**SUPPLIED PASSAGE:**
NEWPORT NEWS, Va. - Have you tried to buy a new appliance for your home recently or tried to get one repaired? Just like everything else, it seems inflation is driving up the cost of home appliances.
Jazmyn Wimbush, a longtime homeowner, said the rising cost of appliances has led her to budget wisely.
"It's been a struggle at this point. All I can do is say, 'Everybody be patient,'" said Wimbush, a homeowner and property manager.
Inside Cashwell Appliance Parts, manager Brady Conley has also seen the impact of inflation.
"Every day is a challenge - that's the only way I can say it. Every day is different," said Conley.
That’s prompted Conley to take each day at a time. He said everything in his store has increased in price since last year, which means people looking for parts can expect a double- digit increase.
"Pretty much everything is taking a hit upward; very little has gone downward. I've seen a few things but not very much at all, so it's just the trend, and I don't expect to change anytime soon," said Conley.
Appliances like HVAC systems, electrical components and water heaters are all being impacted by cost inflation, and the rising cost of raw metals and shipping delays are another factor.
"Some of the stuff that's very common that we don't stock, we don't have anymore," said Conley.
According to the Bureau of Labor Statistics, as of December 2021, appliance prices were up 13% and HVAC systems prices were up 14%.
"I'm looking for ways to try and cut and get in what I can get, but even then, the delay in getting certain appliances - there's no workaround it," said Wimbush.
Wimbush said she feels double the impact. With her being a homeowner and property manager, she said its been difficult trying to get parts.
"I have done some home repairs on my own property, and yeah... there's certain things that I went in and was like, 'Since when did this get to be so high?'" said Wimbush.
Dr. Bob McNab, an economist at Old Dominion University, has been keeping track of inflation impacts.
"We've seen supply chains be disrupted, not only because of COVID, but log jams at ports. We've had troubles moving goods from where they're manufactured to, where they're sold, so when you put the two together, you have people wanting to buy more things and it's not enough things, so prices increase," said McNab.
McNab tells News 3 people can start to see some relief in the second half of the year, but interest rates will rise on things like credit cards, mortgages and other loans.

**DIRECTIONS:** Provide the original wording of the supplied passage from "NEWPORT NEWS, Va." as far as "to budget wisely.".

**INFORMATION SUPPLIED:**
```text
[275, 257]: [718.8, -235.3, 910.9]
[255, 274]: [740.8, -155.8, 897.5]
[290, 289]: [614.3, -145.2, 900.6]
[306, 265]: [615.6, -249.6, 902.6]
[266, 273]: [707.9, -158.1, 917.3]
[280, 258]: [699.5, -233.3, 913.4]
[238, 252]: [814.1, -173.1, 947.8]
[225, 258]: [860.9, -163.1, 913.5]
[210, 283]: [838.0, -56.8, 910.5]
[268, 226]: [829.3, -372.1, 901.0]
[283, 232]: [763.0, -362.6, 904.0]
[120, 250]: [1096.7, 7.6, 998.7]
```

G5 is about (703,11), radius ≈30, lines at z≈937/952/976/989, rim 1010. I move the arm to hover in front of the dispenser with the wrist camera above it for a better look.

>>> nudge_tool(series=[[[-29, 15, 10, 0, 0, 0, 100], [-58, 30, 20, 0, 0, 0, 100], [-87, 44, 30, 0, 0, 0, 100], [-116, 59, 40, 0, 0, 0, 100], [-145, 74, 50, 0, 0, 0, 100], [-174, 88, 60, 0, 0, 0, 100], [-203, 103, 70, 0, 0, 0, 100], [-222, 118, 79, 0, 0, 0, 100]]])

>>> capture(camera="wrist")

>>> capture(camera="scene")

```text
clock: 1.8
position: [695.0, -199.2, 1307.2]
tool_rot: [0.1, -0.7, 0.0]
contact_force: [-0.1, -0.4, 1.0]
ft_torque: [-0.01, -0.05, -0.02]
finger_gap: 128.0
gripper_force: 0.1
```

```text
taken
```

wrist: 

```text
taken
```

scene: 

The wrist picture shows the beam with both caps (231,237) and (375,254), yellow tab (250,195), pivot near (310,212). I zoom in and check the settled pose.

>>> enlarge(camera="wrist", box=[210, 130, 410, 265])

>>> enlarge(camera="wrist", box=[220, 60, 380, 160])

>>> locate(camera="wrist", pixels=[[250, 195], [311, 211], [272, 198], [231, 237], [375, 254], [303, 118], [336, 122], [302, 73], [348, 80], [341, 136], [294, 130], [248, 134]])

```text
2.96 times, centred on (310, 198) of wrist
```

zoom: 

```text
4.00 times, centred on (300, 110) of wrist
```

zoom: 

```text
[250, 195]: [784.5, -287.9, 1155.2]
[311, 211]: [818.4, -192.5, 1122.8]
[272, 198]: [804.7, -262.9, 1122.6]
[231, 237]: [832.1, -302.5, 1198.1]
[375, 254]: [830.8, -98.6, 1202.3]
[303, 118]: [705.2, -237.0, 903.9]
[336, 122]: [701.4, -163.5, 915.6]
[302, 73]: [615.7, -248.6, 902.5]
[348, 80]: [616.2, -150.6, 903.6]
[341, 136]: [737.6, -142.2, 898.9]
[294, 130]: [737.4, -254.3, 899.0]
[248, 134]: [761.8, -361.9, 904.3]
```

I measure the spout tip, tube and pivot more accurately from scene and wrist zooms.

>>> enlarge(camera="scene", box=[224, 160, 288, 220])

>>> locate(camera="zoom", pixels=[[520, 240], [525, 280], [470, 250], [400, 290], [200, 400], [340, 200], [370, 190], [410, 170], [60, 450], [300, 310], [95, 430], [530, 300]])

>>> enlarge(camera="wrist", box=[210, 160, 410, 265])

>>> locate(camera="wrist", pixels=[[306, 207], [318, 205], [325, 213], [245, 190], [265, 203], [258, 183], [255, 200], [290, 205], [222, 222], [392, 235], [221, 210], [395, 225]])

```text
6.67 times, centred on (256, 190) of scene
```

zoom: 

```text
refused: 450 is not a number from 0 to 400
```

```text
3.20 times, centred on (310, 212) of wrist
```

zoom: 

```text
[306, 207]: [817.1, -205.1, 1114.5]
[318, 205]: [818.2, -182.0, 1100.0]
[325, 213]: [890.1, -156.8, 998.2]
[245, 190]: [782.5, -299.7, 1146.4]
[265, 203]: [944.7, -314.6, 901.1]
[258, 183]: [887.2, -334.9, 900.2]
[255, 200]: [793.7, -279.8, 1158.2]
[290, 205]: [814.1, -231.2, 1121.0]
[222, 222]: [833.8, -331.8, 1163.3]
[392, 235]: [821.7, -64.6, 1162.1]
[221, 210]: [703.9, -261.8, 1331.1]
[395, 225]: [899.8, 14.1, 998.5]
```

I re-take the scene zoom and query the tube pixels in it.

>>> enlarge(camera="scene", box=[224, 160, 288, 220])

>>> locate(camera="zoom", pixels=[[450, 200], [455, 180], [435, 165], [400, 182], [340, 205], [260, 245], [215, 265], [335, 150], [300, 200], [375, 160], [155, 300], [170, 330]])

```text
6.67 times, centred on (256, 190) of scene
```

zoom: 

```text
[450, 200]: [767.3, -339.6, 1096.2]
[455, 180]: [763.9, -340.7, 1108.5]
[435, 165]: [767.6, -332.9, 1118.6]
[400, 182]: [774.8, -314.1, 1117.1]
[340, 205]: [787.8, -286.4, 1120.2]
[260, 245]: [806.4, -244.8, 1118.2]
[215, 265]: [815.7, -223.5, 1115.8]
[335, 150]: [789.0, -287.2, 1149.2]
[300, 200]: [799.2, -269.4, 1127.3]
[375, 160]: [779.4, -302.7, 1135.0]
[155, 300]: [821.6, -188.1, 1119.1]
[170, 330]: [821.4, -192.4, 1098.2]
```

**ANSWER TO THE EXERCISE:**
NEWPORT NEWS, Va. - Have you tried to buy a new appliance for your home recently or tried to get one repaired? Just like everything else, it seems inflation is driving up the cost of home appliances.
Jazmyn Wimbush, a longtime homeowner, said the rising cost of appliances has led her to budget wisely.